Sound disgusting? Maybe. But perhaps you haven’t seen the insides of a battery chicken shed recently, or imagined how much more antibiotics we’ll have to use as the world nears 9 billion. "Our food system is abysmally broken," says Josh Tetrick, CEO of San Francisco-based Hampton Creek Foods, maker of the Beyond Eggs egg-substitute. "It’s not about the morality of eating animals or not. It’s about the conditions that a lot of these animals are raised in. These hens are kept inside a cage for two years, pumped full of feed and antibiotics, and it’s just cruel. We don’t all have to stop eating eggs. But we should ask if we want to participate in that."

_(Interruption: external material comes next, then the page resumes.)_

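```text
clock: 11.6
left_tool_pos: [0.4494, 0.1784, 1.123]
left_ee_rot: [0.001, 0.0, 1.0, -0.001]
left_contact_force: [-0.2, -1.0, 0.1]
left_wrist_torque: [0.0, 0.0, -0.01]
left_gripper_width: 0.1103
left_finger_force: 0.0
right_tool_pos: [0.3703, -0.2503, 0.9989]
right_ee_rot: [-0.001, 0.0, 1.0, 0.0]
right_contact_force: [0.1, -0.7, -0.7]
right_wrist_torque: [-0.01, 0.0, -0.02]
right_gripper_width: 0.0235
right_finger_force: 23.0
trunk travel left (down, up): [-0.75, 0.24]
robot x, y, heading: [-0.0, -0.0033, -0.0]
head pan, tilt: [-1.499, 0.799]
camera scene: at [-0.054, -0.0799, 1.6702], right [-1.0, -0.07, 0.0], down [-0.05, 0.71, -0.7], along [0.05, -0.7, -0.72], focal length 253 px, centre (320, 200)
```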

Tetrick’s team has deconstructed the egg, analyzed its 22 special functions, and replicated it with plant-stuffs like sunflower lecithin, canola, peas, and natural gums from tree sap. By all accounts, the substitute tastes just like the real thing—even if it doesn’t look like it. It’s sold as a gray-green powder that you need to hydrate before use.

Tetrick, who eats only plant-based food himself, insists he’s not on an anti-meat crusade. He applauds that companies like Chipotle are turning to sustainable sources of meat. The main idea is to replace the eggs currently used to make things like mayonnaise, ranch dressing, and factory-made muffins or cookies (i.e. not your Sunday fry-up). That’s about a third of the 79 billion eggs laid in the U.S. every year.

At the moment, Hampton has two major Fortune 500 customers—one of which plans to market that its products are egg-free, and another that wants to keep the fact quiet for now. "We’re just removing the eggs that we have an issue with. We don’t care if they want to just save money. That’s fine," he says. Beyond Eggs is 18% cheaper than battery-produced eggs.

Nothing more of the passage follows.